begin Selected text
Stacy Morgan
Science and Spirit: reading the water at Buttonhook Forest
Stacy Morgan
Science and Spirit: Reading the Water at Buttonhook Forest
Western science and Indigenous knowledge tell the same story at Buttonhook Forest’s headwaters. Buttonhook Forest sits within New York City’s watershed and contains headwaters that feed streams flowing into the New Croton Reservoir, supplying drinking water to millions. What happens in small, forested headwaters like these can have ripple effects far downstream.
In early Spring, when walking through Buttonhook Forest in Chappaqua, New York, you may notice an unusual sight high up on the rocky outcrops. Skunk cabbage, Symplocarpus foetidus (Latin) or Tsorà:kare (Mohawk), blooming up on the hilltop. These water-loving tropical-looking plants are usually found in streambed and low-lying ditches. Looking closely at the rock base where the skunk cabbage is flourishing, you will observe a spring babbling out from the ground. For those who know how to read the land, this forest reveals a deeper story — one written in water.
end Selected text
begin Provided material
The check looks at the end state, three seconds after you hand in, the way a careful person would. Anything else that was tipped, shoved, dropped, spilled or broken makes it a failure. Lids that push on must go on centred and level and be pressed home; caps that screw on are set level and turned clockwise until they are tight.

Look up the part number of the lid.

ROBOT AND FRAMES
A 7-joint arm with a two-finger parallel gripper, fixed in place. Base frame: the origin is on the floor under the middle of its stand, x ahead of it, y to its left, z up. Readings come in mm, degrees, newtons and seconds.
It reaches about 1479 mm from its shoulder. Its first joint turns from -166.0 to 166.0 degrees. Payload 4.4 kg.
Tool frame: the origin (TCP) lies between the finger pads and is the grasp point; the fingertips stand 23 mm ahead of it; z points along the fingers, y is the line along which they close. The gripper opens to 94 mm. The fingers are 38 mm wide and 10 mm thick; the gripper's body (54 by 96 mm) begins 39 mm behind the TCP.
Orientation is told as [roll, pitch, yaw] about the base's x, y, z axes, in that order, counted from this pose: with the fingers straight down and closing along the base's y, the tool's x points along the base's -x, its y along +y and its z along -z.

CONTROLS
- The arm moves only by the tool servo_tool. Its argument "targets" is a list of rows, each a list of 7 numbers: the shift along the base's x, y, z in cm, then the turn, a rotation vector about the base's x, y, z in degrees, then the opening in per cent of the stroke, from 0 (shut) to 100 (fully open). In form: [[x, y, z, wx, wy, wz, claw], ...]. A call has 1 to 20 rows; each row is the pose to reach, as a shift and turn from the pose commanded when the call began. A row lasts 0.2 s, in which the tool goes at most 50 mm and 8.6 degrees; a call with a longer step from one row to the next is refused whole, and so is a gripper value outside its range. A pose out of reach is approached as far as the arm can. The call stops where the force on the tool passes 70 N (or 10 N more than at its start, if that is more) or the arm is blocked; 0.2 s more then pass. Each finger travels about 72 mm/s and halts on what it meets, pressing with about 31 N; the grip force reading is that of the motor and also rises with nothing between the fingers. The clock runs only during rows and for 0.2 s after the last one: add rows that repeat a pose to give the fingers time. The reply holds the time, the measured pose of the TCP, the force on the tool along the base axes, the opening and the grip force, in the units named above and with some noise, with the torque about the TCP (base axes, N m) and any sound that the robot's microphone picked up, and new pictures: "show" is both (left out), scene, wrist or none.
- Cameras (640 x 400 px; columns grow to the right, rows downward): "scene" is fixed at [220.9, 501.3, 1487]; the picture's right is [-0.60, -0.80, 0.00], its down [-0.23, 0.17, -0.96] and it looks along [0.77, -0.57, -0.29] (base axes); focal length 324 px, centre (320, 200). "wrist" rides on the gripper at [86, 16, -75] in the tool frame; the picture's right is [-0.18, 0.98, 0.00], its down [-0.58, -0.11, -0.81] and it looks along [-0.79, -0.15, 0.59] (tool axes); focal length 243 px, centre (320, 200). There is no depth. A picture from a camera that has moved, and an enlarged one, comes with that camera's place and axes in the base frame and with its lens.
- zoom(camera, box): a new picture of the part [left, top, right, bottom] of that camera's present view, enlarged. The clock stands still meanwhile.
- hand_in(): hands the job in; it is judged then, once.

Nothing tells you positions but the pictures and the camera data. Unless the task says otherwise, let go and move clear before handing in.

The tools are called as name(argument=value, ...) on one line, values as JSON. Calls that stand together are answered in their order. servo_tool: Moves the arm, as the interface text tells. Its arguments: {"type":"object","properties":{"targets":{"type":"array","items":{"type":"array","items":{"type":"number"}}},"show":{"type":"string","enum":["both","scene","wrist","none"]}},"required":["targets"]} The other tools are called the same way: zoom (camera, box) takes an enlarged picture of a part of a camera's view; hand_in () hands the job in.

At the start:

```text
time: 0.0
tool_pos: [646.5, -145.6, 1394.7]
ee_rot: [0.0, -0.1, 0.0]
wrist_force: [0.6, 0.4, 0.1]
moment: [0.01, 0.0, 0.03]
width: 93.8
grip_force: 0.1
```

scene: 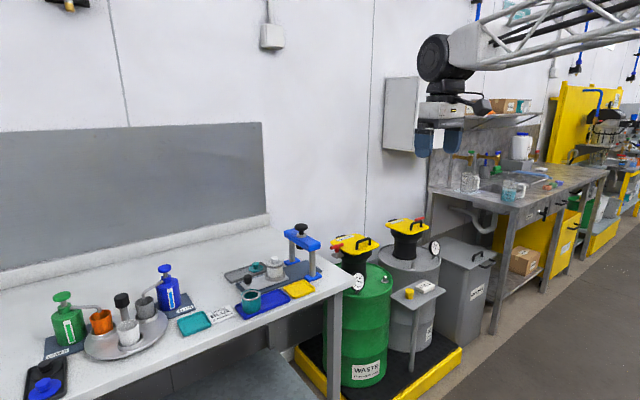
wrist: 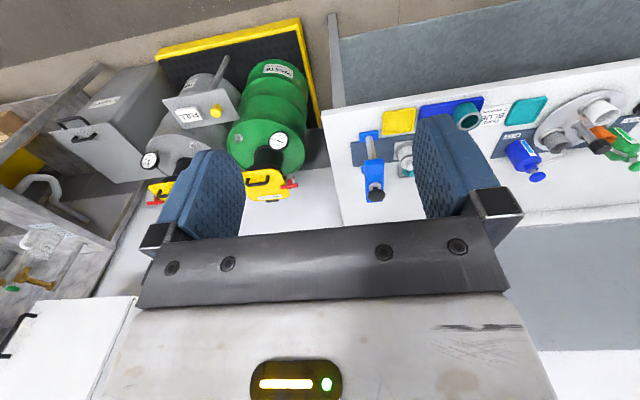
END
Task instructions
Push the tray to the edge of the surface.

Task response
end Provided material
Task instructions
Pick up the selected text at the point where it stops and go on.

Task response
For Indigenous peoples, water is never simply a resource. In many Indigenous languages living things are not referred to as ‘it’. The living world is addressed as kin, relatives. Relations also include entities that encompass ‘life energy’ such as fire, rocks, mountains, rivers and water. All relations are shown respect. Water is understood as a living presence — something sacred that connects land, people, and life itself. Knowledge of water — where it flows, where it gathers, and where it rises from the earth — is essential to survival and part of a spiritual relationship with the natural world.
Water is understood as a bridge between worlds. The Algonquian-speaking peoples of the Northeast, including the Lenape and Wappinger, believe the earth exists between layers of creation: the sky world above and the underworld below. Water — particularly springs, flowing streams, and underground currents — is often seen as a place where these realms meet.
For Indigenous communities, the land is the initial instructor, revealing life lessons to those who pay attention. Over generations they observed and learned to recognize the subtle signs of underground flows — shifts in soil moisture, certain plant communities, cold-air pockets, and places where water returned to the surface after traveling unseen through rock and soil.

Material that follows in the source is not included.